WHAT YOU HAVE TO DO >> Set down the records once more, please, exactly and with the pictures left out.

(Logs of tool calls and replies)

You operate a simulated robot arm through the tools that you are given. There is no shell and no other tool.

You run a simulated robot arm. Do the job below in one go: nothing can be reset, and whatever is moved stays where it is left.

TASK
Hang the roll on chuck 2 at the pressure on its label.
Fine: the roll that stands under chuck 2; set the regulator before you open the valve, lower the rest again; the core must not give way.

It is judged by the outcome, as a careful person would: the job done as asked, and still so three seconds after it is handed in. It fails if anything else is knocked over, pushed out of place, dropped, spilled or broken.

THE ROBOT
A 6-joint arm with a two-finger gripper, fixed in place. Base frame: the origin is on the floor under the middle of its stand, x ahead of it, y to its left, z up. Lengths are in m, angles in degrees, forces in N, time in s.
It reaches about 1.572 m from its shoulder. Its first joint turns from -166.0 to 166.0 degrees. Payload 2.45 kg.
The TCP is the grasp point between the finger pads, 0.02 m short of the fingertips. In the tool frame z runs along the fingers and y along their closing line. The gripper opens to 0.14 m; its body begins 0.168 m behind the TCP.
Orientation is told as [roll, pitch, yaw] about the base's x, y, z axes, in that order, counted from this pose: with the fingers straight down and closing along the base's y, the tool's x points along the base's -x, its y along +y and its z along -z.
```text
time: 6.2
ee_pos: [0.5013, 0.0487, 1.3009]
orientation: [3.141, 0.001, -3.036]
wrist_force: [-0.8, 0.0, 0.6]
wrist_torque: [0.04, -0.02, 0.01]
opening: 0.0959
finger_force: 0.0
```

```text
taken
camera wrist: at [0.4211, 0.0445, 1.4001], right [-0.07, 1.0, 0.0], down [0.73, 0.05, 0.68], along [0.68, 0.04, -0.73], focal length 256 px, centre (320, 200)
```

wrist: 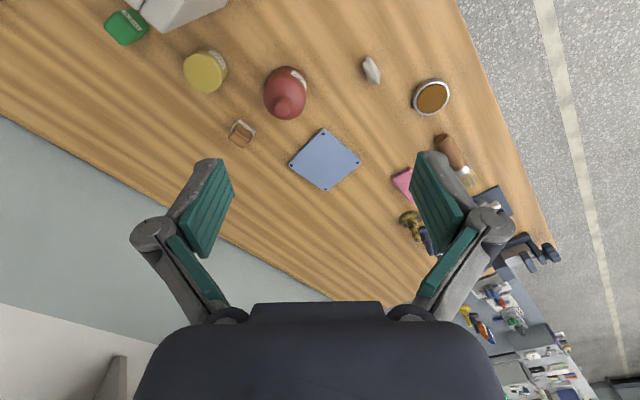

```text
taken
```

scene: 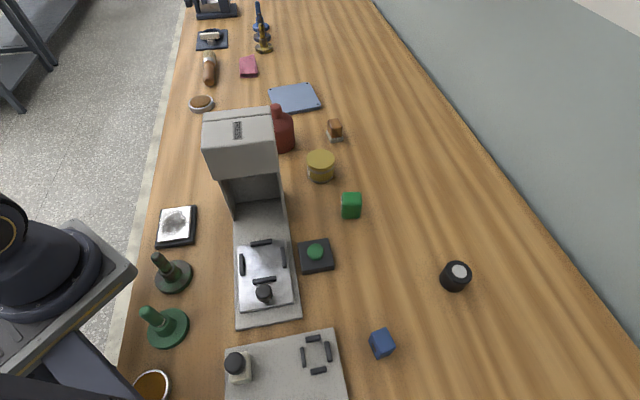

RESULT OF THE EXERCISE >>
You operate a simulated robot arm through the tools that you are given. There is no shell and no other tool.

You run a simulated robot arm. Do the job below in one go: nothing can be reset, and whatever is moved stays where it is left.

TASK
Hang the roll on chuck 2 at the pressure on its label.
Fine: the roll that stands under chuck 2; set the regulator before you open the valve, lower the rest again; the core must not give way.

It is judged by the outcome, as a careful person would: the job done as asked, and still so three seconds after it is handed in. It fails if anything else is knocked over, pushed out of place, dropped, spilled or broken.

THE ROBOT
A 6-joint arm with a two-finger gripper, fixed in place. Base frame: the origin is on the floor under the middle of its stand, x ahead of it, y to its left, z up. Lengths are in m, angles in degrees, forces in N, time in s.
It reaches about 1.572 m from its shoulder. Its first joint turns from -166.0 to 166.0 degrees. Payload 2.45 kg.
The TCP is the grasp point between the finger pads, 0.02 m short of the fingertips. In the tool frame z runs along the fingers and y along their closing line. The gripper opens to 0.14 m; its body begins 0.168 m behind the TCP.
Orientation is told as [roll, pitch, yaw] about the base's x, y, z axes, in that order, counted from this pose: with the fingers straight down and closing along the base's y, the tool's x points along the base's -x, its y along +y and its z along -z.
```text
time: 6.2
ee_pos: [0.5013, 0.0487, 1.3009]
orientation: [3.141, 0.001, -3.036]
wrist_force: [-0.8, 0.0, 0.6]
wrist_torque: [0.04, -0.02, 0.01]
opening: 0.0959
finger_force: 0.0
```

```text
taken
camera wrist: at [0.4211, 0.0445, 1.4001], right [-0.07, 1.0, 0.0], down [0.73, 0.05, 0.68], along [0.68, 0.04, -0.73], focal length 256 px, centre (320, 200)
```

wrist: 

```text
taken
```

scene: 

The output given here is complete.